The world No. 3 suggested luck had played its part – ‘I got a little bit lucky… I went for every single shot and every single shot went in… it’s not gonna be like that in every match I play’ – but as Djokovic put it: ‘What he did from 0-4 in the third-set tiebreaker was just unreal… What can you do?… he just took it away from me.’
Medvedev pulled a similar rabbit out of the hat in his win over Nadal.
He broke Nadal to love when the left-hander from Spain was serving the match after winning three games on the spin.
The fightback brought an end to a 71-match win streak for Nadal when winning the first set – a run that stretched back to February 2019.
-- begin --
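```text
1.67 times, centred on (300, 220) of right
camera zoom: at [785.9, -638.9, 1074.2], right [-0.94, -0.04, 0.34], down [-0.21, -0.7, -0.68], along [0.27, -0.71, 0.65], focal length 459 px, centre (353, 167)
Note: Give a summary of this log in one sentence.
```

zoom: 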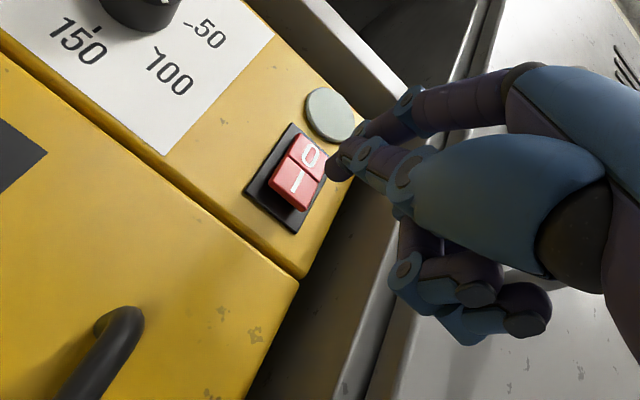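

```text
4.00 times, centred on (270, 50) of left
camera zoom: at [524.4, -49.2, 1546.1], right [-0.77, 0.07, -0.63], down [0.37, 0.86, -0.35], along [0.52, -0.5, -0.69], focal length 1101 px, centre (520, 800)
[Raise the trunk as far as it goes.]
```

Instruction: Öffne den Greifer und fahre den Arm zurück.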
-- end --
When you factor in that Medvedev had mental demons to contend with, too – he’d never beaten Nadal and threw a 5-1 deciding set lead away in his most recent loss – this was an extraordinary win.
There will be many, particularly ardent fans, disappointed not to see Djokovic and Nadal in the final but Thiem-Medvedev is a marriage of gloriously different playing styles.
Thiem boasts raw power off both wings and regularly blasts his way through opponents.
By contrast, Medvedev – aptly nicknamed the ‘octopus’ – has an incredible knack of getting a racquet on anything thrown at him and breaks opponents’ brains by craftily manipulating the ball around the court with vicious spins.
Both are extremely good athletes and few, if any, cover the court as well.
On top of their four previous tour-level meetings, Medvedev revealed the pair have had a good look at each other up close during this event, despite being kept apart in the group stages.
‘Dominic is amazing player,’ said the Russian. ‘I practised with him two times here on centre court, because we knew we can’t play together, so we actually practised two times, two first times.’
Not that there’s much they won’t already know. They first met nearly a decade ago at a junior clay-court tournament in Umag, Croatia.
Thiem – three years his senior and, in Medvedev’s words, a ‘superstar among juniors’ – thumped a young Medvedev 6-2 6-0 before offering him some sage advice.
‘I had crazy attitude on the court, like 10 times worse than right now,’ said Medvedev, who has been known for his hot-headed tantrums.
‘He told me after the match, “You’re going to have a good future maybe, but you need to be a little bit more calm”. Because I was going crazy.
‘And I don’t know if he remembers this, but it’s funny to remember sometimes like this when we are going to play final tomorrow.’
It would be a major shock if Thiem rolled Medvedev over by the same scoreline on Sunday but calling the result is far from straightforward.
Both have produced moments of magic this week. Both have shown they can hold their nerve under the most intense pressure. Both know what it takes to win big titles.
With little to choose between them both on paper, one statistic has tugged on my poetic heart strings to back Medvedev.
A win on Sunday would see Medvedev become just the second man in ATP Finals history to win the title in his second appearance in the tournament after making a winless debut.
The first, in 2008 in Shanghai, was fellow human backboard Novak Djokovic. The tournament moved venues the following year and Djokovic went on to win four more titles.
Perhaps it’s a fitting end for this tournament’s stay in London for the successor – in playing style terms, at least – to the player with the most titles at the O2 to win for the first time before embarking on a new era in Turin.